Here’s lookin’ at you, Spider-Man

Spider-Man: Into the Spider-Verse - Nicolas Cage recording voice-over
Cage rage in the Spider-Verse.
Marvel/Sony Pictures

If there’s anything that 2018’s roster of films has proved, it’s that it’s high time for Nicolas Cage to win another Oscar. Cage picked up an Academy Award in 1996 for his work in Leaving Las Vegas and earned a second nomination for 2003’s Adaptation. But we’re thinking Cage deserves another win: He works harder than any arguably other living actor, and he commits 100 percent to every single role — even when he’s a black-and-white detective version of Spider-Man from an alternate dimension.

The B-roll of Spider-Man: Into the Spider-Verse is a delight from start to finish — including looks at Shameik Moore’s Miles Morales, Hailee Steinfeld’s Spider-Gwen, Jake Johnson’s Peter Parker, Luna Lauren and Brian Tyree Henry as Miles’ mom and dad, Liev Schreiber as Kingpin, and Kimiko Glenn as Peni Parker — but it’s Cage’s brief appearance in the recording booth that makes the snippets of behind-the-scenes footage worthwhile.

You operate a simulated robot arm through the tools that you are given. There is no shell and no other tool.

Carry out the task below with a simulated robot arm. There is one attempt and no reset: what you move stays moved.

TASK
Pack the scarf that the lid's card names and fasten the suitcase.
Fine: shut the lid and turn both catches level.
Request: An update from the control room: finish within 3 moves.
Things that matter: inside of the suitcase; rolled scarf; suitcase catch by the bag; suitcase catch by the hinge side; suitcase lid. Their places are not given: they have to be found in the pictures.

The resigned “ahh” he lets out as he talks about his pain! The little crease in his brow! It feels like a crime that there’s no way to submit B-roll footage for awards consideration. Cage has got the facial expression, stance and gestures down to the point that it’s almost a pity that his performance wasn’t left as live action.

“He’s really Peter Parker from the ’30s,” Cage told Entertainment Weekly of his particular Spider-Man. “I tried to channel those noir films with [Humphrey] Bogart, and have those kinds of sounds that he might make with [James] Cagney, or Edward G. Robinson, that kind of way of talking. I tried to give the character that.”

That Bogart fixation is one you can follow to Dog Eat Dog, the 2016 film Cage made with Paul Schrader, and if you’re still craving more of the actor, make sure you see Mandy, one of the best films of the year — and, less facetiously, the performance Cage should be getting an Oscar nomination for.